Vor allem drei Dinge dürfen nämlich nicht passieren. Erstens. Die NPD darf sich nicht fröhlich neue Strukturen aufbauen, während vor dem Bundesverfassungsgericht ein jahrelanges Verfahren geführt wird; denn dann bliebe ein NPD-Verbot letztlich folgenlos.

Zweitens. Die Debatten dürfen sich nicht nur auf das NPD-Verbot konzentrieren, während wir andere neofaschistische Gruppen und vor allen Dingen die Ursachen des Neofaschismus aus dem Blick verlieren.

Drittens darf es nicht passieren, dass wir den Kampf gegen Rechts an Bundesministerien und Geheimdienste delegieren; denn dabei kam leider noch nie etwas Gutes heraus.

Herr Bellino, Sie sagen, wir bekämen von den V-Leuten wichtige Informationen. Dazu muss ich, gerade in Bezug auf die jüngste Vergangenheit, leider feststellen: Das mag zwar sein – ich kann das nicht nachvollziehen –, aber für die Verhinderung von Mordanschlägen entscheidende Informationen haben Ihre V-Leute zu keiner Zeit geliefert.

(Beifall bei der LINKEN)

Das letzte Verbotsverfahren im Jahr 2002 hat die NPD gestärkt. Das Schattenreich der V-Leute, also massenhaft vom Staat bezahlter Neonazis, ließ keine gerichtlich verwertbaren Unterscheidungen mehr zu. Die NPD brüstet sich leider bis heute damit. So bleibt sie vor Verbotsverfahren geschützt und wird weiter staatlich quersubventioniert.

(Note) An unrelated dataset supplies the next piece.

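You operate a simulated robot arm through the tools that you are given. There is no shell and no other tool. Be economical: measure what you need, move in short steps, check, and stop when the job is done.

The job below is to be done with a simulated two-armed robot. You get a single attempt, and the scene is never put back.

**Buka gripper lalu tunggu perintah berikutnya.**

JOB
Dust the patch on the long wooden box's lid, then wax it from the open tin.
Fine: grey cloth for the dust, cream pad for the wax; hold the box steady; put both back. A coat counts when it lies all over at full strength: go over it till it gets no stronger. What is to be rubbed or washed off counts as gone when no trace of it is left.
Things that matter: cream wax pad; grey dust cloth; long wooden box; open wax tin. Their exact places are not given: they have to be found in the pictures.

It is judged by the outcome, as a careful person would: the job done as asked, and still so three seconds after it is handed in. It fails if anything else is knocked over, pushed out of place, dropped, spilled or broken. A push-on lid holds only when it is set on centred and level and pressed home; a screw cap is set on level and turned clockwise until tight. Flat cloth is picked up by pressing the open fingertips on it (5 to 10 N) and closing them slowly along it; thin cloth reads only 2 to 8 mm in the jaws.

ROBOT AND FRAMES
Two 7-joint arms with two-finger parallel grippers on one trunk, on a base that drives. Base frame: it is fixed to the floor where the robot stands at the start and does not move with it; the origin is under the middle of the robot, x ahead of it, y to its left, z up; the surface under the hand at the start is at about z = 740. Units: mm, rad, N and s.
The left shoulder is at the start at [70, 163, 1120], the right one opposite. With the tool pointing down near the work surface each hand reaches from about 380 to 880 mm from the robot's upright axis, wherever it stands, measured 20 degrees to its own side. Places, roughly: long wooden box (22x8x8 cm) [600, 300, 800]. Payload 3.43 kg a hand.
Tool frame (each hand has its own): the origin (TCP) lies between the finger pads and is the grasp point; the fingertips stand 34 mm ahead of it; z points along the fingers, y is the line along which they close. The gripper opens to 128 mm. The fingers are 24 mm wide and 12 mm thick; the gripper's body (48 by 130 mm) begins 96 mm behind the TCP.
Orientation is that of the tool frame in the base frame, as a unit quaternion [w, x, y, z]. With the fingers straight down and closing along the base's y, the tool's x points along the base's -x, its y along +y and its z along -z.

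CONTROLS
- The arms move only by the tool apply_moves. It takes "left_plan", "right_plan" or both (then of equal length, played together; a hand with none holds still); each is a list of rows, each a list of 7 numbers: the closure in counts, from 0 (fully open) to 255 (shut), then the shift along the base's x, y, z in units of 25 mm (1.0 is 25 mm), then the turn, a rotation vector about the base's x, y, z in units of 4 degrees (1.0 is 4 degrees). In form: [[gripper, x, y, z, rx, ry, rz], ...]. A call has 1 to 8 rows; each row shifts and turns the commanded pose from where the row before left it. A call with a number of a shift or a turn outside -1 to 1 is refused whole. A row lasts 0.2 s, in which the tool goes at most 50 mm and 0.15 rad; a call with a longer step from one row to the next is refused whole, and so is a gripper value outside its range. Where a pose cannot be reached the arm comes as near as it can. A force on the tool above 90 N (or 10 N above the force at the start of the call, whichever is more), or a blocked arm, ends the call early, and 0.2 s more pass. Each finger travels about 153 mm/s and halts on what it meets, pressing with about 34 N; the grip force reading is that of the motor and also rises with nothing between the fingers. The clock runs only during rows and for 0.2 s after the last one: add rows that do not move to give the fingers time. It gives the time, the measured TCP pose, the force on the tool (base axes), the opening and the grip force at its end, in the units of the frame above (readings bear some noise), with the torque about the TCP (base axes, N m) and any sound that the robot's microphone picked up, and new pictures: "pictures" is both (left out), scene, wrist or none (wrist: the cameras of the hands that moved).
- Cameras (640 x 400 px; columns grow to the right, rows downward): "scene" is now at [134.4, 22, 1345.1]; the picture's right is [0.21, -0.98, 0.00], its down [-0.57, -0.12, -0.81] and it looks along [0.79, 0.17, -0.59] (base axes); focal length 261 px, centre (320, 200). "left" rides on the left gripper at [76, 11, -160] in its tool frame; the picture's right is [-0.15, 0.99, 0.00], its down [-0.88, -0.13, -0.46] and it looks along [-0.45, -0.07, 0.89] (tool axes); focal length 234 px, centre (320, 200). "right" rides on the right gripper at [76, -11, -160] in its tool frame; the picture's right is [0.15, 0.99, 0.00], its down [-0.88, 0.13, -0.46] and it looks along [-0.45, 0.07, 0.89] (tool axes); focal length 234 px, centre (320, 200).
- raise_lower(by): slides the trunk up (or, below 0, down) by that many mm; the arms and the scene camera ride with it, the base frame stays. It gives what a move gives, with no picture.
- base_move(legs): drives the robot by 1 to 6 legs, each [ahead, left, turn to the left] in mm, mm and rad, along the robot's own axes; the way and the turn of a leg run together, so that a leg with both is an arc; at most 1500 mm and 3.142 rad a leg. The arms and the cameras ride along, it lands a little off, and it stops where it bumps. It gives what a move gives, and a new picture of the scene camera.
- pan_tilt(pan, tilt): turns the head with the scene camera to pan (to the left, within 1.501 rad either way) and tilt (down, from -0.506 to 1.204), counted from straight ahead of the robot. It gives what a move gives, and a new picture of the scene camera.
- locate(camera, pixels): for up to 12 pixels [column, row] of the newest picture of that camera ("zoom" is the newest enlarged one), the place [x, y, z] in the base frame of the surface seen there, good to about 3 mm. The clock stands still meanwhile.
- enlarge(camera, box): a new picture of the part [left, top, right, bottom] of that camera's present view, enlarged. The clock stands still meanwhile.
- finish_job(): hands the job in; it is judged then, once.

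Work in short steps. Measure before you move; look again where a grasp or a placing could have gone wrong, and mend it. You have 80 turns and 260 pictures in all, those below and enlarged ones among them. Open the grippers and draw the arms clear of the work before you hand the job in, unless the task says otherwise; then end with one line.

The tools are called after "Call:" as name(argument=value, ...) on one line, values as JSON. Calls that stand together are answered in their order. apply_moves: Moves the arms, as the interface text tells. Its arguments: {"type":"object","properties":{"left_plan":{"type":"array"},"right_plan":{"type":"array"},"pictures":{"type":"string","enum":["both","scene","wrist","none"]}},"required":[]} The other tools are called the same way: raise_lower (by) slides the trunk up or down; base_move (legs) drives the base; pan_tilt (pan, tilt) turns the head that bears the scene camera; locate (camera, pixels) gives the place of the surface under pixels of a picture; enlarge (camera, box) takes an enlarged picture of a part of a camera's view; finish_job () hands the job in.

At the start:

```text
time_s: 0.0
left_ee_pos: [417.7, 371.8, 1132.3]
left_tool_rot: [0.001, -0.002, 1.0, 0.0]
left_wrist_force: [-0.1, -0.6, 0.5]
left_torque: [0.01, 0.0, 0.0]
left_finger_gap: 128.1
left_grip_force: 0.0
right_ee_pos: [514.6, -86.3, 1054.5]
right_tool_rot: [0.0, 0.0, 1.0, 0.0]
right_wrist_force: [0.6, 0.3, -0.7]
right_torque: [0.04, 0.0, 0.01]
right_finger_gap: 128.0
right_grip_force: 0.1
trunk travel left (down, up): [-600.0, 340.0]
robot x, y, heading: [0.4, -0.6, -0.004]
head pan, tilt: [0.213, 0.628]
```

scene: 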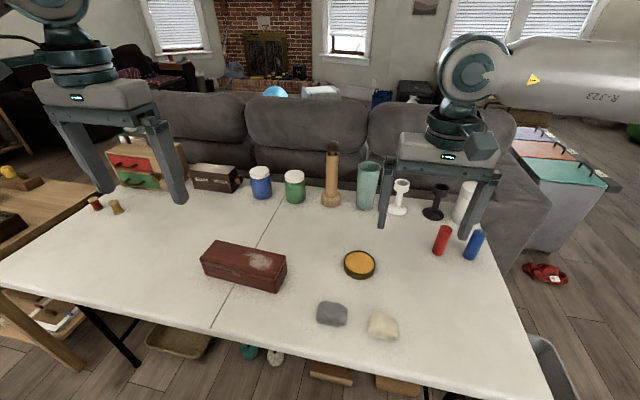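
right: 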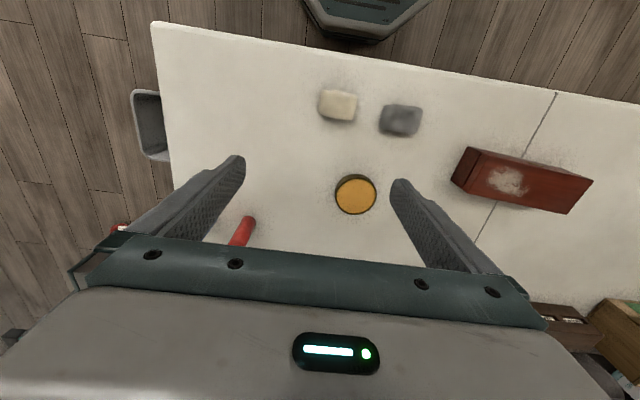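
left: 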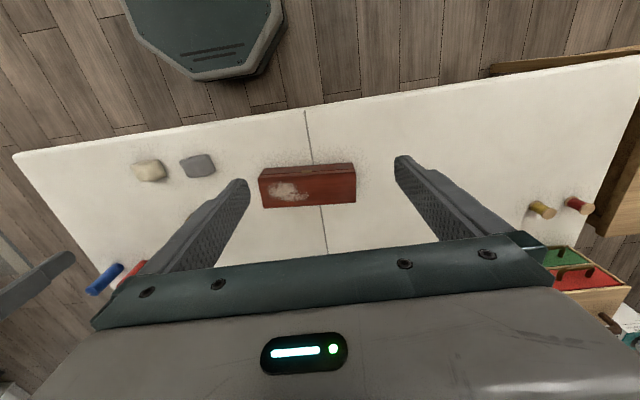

(Horst Klee (CDU): So ein Quatsch!)

Toppen lässt sich dieser Skandal nur noch durch die schier unfassbare Rolle, die die Geheimdienste und die Behörden im Zusammenhang mit der nationalsozialistischen Zwickauer Terrorzelle gespielt haben. Nein, meine Damen und Herren, der Kampf gegen Rechts kann nicht an Geheimdienste delegiert werden. Er muss eine gesamtgesellschaftliche Aufgabe sein. Sonst bliebe ein NPD-Verbot letztlich folgenlos.

(Beifall bei der LINKEN)

Drei Bedingungen müssen also erfüllt sein. Erstens. Die Nazistrukturen müssen durch ein Verbotsverfahren tatsächlich zerschlagen werden. Zweitens. Die Ursachen des Neofaschismus müssen bekämpft werden. Drittens. Der zivilgesellschaftliche Kampf gegen Rechts muss gestärkt werden.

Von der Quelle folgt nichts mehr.